Supplied information ->
>> begin
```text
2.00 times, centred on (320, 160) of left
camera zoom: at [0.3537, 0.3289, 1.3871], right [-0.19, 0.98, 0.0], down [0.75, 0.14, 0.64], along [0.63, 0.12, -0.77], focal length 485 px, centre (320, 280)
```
>> end
>> begin
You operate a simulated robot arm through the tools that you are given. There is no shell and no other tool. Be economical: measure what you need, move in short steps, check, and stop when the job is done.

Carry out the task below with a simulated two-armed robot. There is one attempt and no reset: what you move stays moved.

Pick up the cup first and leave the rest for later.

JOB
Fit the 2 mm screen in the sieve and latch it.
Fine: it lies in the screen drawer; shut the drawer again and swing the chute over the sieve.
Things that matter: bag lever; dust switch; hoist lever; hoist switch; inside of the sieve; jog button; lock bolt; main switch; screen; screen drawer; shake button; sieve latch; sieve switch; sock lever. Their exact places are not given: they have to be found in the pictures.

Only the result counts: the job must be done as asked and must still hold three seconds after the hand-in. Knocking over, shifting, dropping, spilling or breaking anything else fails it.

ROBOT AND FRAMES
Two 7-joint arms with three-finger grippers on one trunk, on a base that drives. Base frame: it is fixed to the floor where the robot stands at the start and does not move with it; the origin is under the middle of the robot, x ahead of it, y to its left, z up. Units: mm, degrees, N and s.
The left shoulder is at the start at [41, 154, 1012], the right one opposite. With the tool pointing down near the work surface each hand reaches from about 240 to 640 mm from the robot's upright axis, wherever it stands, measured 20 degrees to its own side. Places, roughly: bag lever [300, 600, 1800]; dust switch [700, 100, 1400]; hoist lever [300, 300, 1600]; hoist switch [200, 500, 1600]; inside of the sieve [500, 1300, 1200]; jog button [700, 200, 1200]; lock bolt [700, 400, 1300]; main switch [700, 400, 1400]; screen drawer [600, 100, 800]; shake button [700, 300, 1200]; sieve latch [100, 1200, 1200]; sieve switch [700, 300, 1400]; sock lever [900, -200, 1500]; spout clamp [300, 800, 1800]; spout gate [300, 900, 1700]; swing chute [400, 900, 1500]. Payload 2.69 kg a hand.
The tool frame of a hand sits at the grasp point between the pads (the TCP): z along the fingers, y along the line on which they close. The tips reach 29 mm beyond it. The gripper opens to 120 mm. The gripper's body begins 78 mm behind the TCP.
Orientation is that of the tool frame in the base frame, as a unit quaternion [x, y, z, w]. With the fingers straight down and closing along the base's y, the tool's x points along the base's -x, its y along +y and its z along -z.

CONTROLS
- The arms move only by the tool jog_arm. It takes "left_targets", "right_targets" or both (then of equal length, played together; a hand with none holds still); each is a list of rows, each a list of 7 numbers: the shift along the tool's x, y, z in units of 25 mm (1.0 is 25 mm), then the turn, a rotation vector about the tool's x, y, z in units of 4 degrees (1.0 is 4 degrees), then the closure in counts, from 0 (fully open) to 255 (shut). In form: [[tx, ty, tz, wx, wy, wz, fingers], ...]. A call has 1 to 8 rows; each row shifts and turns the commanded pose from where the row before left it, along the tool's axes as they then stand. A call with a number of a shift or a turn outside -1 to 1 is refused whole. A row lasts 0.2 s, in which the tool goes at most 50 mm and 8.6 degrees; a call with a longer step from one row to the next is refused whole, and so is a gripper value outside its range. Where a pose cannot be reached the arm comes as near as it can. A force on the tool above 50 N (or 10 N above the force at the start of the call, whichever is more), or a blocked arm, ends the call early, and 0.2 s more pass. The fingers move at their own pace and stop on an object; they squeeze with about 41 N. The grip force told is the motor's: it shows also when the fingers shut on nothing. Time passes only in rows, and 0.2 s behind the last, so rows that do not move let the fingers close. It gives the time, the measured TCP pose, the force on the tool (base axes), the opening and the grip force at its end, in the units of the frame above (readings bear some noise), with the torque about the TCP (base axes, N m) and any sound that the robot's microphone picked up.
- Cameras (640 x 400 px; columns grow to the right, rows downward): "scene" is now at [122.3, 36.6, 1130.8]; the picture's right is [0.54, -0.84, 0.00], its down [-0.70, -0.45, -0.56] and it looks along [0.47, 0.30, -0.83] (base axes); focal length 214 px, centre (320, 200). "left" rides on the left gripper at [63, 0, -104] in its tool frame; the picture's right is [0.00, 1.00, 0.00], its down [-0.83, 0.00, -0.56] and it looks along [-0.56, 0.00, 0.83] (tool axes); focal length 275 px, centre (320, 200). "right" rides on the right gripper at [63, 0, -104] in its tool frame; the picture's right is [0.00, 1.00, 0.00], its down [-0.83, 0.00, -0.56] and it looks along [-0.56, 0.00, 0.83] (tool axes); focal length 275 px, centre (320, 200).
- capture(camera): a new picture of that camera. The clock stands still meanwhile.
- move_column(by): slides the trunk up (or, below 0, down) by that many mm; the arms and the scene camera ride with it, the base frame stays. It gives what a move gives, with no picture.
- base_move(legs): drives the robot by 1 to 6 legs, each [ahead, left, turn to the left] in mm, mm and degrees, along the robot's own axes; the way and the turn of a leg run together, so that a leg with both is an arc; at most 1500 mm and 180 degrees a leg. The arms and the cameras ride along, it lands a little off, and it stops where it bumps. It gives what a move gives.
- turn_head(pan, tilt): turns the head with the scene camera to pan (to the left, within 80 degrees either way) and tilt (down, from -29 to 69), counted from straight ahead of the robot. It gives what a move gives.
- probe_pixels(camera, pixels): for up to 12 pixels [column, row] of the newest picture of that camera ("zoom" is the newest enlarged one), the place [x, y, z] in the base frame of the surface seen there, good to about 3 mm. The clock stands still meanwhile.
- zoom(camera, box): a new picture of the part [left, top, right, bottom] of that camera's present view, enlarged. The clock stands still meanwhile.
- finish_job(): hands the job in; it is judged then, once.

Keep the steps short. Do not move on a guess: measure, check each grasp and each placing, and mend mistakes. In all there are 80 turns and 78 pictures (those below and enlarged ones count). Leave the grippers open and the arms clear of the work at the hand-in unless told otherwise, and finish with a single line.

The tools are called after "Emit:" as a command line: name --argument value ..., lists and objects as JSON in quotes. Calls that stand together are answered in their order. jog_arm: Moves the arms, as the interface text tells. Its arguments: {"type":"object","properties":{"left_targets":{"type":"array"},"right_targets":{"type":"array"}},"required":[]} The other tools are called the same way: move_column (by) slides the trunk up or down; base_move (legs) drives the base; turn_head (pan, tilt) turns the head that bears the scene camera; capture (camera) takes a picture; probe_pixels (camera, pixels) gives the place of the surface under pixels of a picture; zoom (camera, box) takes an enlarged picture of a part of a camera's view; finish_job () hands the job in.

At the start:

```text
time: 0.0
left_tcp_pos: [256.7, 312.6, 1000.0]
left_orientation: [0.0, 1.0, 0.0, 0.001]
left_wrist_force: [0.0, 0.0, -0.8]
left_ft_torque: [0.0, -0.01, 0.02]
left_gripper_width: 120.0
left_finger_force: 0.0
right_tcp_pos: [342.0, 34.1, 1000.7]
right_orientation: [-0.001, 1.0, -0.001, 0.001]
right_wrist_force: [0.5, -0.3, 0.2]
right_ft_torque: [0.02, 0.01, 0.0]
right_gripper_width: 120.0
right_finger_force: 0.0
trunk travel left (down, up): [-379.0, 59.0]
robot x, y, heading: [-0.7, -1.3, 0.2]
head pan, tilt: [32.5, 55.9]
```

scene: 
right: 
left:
>> end
What the task requires -> Filter the entries above down to the lines containing the word "clock".

The reply ->
- capture(camera): a new picture of that camera. The clock stands still meanwhile.
- probe_pixels(camera, pixels): for up to 12 pixels [column, row] of the newest picture of that camera ("zoom" is the newest enlarged one), the place [x, y, z] in the base frame of the surface seen there, good to about 3 mm. The clock stands still meanwhile.
- zoom(camera, box): a new picture of the part [left, top, right, bottom] of that camera's present view, enlarged. The clock stands still meanwhile.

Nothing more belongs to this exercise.